Mitigation of carbon dioxide (CO₂) concentration in the atmosphere can be accomplished by either removal of CO₂ from the atmosphere or avoiding emissions of CO₂ into it. Water electrolysis is a potential method for coping with the characteristic intermittency of renewable energy but it faces the fundamental problems of hydrogen storage and distribution. The use of zero-carbon electrolytic hydrogen may be facilitated by synthesising a hydrocarbon compound of higher energy density. A number of prospective processes were conceived and analysed in this study; at the heart of each was either a chemical or an electro-chemical reactor, in which zero-carbon Hydrogen could undergo a catalytic reaction with atmospheric CO₂ to form a desired hydrocarbon product.

After an initial screening of the prospective processes, a small-scale system was selected for detailed evaluation as a case study. The process was conceived for the production of methanol for use as a liquid fuel for one average vehicle (25MWh/year). It consisted of hydrogen production by PEM electrolyser using renewable electricity, atmospheric CO₂ capture by liquid solvent and the catalytic chemical synthesis of methanol.

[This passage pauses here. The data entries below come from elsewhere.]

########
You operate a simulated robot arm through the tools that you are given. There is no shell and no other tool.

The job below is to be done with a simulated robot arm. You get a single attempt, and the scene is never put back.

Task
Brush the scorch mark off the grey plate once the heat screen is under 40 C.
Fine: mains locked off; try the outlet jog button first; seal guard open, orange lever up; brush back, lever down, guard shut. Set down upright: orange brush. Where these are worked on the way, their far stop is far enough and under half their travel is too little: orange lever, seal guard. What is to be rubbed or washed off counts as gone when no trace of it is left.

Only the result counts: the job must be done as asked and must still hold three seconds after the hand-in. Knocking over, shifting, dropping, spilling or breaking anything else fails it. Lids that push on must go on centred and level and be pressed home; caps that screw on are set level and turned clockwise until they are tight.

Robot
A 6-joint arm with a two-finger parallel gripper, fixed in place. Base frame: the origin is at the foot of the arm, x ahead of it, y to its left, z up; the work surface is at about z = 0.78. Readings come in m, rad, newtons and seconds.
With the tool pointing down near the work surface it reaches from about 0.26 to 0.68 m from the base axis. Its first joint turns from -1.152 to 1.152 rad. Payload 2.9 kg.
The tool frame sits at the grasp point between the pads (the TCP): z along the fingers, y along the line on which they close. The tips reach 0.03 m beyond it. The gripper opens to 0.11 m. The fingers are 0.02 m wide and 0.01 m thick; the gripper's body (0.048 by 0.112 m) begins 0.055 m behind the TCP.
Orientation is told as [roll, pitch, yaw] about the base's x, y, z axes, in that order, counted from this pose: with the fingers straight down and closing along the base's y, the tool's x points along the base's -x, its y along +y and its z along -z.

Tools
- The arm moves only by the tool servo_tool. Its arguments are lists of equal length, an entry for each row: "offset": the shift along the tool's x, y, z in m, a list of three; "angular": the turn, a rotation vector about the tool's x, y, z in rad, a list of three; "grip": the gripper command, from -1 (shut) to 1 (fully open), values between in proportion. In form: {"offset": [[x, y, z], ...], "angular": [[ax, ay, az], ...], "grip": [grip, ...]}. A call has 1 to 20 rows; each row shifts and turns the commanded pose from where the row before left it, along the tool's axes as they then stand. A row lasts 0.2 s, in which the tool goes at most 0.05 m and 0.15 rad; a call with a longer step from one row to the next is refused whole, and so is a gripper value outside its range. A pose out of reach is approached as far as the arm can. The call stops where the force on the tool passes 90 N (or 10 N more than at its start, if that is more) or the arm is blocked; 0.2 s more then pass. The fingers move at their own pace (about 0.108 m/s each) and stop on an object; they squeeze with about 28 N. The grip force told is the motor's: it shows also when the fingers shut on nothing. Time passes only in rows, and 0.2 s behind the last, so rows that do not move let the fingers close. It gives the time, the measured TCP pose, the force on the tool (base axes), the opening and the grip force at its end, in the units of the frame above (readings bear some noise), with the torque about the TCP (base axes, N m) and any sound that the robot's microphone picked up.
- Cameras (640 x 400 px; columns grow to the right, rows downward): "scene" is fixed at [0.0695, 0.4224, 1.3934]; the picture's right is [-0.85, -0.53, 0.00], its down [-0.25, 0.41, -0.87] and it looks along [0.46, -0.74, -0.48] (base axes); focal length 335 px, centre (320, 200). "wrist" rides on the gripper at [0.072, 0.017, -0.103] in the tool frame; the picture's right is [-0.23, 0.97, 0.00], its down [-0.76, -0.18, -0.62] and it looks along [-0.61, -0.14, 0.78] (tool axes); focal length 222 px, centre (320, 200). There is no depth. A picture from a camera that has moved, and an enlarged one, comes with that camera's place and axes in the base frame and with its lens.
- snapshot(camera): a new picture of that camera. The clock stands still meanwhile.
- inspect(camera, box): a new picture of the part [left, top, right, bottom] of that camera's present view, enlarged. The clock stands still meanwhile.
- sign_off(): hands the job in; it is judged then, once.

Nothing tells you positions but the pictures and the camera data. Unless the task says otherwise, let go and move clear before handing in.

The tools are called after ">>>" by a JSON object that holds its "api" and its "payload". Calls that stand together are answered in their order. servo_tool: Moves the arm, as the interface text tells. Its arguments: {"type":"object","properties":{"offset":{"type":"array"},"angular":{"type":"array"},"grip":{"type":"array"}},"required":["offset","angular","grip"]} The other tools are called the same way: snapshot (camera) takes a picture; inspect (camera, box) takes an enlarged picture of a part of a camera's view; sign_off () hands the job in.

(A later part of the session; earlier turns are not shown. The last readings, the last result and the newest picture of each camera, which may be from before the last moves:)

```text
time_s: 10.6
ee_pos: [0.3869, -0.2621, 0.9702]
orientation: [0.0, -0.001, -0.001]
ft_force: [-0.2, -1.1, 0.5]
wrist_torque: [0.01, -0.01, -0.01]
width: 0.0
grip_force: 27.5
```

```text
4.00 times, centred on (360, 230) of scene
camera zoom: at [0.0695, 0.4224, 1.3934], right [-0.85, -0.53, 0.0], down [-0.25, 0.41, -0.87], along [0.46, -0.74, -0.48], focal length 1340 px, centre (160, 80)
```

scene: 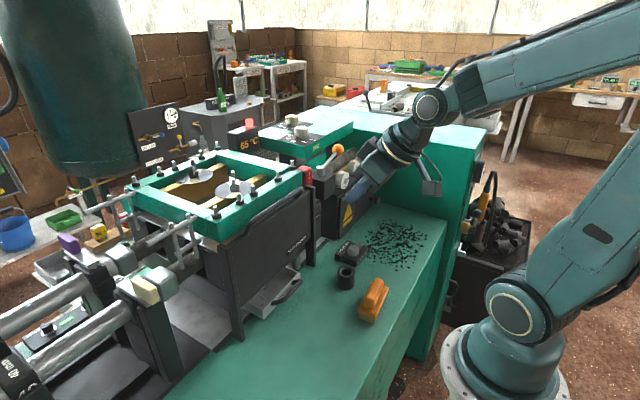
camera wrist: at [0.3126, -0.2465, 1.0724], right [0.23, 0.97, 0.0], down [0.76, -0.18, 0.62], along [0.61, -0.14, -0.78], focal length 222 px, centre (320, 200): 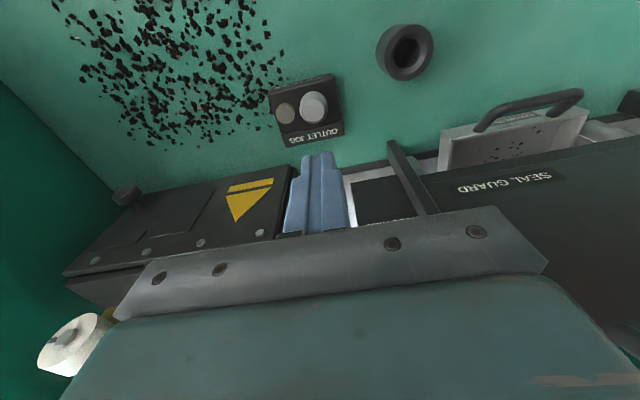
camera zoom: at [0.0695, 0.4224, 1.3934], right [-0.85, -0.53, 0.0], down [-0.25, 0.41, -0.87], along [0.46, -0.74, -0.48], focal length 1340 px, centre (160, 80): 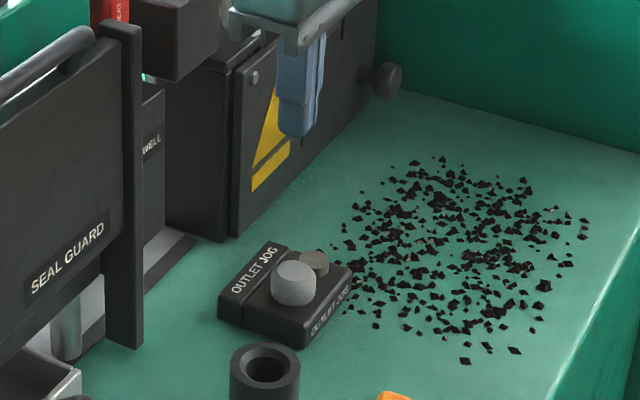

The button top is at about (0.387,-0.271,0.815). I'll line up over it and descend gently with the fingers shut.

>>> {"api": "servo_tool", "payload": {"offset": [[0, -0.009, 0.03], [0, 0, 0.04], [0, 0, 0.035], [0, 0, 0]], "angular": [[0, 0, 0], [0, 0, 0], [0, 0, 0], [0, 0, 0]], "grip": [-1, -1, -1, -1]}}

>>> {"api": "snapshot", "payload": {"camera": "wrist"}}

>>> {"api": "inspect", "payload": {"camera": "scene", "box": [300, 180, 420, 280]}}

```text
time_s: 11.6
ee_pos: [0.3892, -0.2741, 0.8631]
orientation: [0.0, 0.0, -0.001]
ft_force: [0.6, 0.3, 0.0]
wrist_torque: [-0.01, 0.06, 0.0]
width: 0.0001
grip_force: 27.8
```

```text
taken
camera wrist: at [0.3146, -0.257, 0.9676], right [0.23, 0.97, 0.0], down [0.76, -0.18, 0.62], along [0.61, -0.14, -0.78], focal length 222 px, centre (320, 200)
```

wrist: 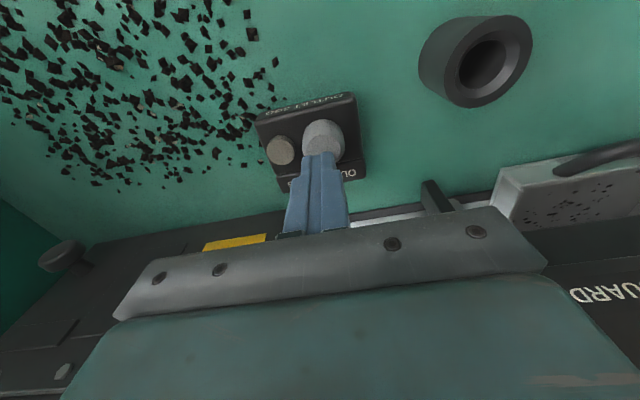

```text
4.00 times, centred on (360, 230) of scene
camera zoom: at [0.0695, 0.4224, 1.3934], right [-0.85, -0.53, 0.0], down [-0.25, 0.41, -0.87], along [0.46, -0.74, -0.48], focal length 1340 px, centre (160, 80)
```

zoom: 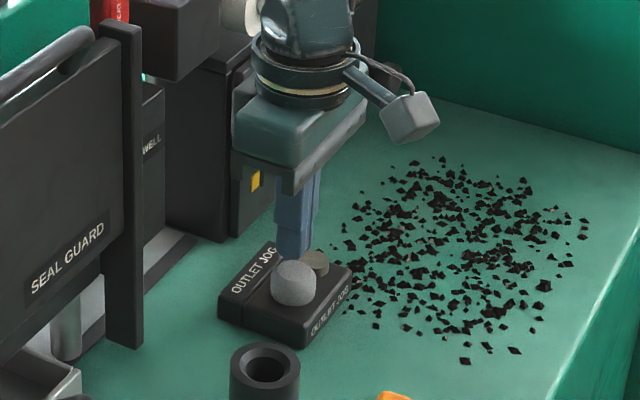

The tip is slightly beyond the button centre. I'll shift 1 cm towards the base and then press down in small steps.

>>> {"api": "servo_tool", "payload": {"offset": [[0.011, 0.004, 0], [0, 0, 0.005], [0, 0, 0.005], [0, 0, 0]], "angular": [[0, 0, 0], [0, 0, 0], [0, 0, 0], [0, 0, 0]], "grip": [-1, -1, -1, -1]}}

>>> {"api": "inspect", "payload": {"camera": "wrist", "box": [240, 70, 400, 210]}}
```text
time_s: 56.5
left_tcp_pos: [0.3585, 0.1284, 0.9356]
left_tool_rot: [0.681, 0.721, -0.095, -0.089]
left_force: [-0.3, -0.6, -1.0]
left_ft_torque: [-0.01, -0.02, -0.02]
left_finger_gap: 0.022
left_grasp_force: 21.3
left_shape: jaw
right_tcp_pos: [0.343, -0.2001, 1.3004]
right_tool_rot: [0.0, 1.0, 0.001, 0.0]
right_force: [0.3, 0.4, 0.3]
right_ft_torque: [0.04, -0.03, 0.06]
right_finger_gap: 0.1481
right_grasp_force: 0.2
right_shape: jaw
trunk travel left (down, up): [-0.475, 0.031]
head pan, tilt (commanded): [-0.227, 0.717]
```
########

It was estimated that the required production of 4,000kg/year of methanol would need a 6kW water electrolyser and a total energy input of 77.5MWh/year, which implies an overall energy efficiency of around 32% for the process. The operating costs analysis of the process showed a very strong dependence on the cost of electricity; an operating cost of 1.04US$/kg of methanol was found based on an electricity price of 0.07US$/kWh and 1.6US$/tonneH₂O.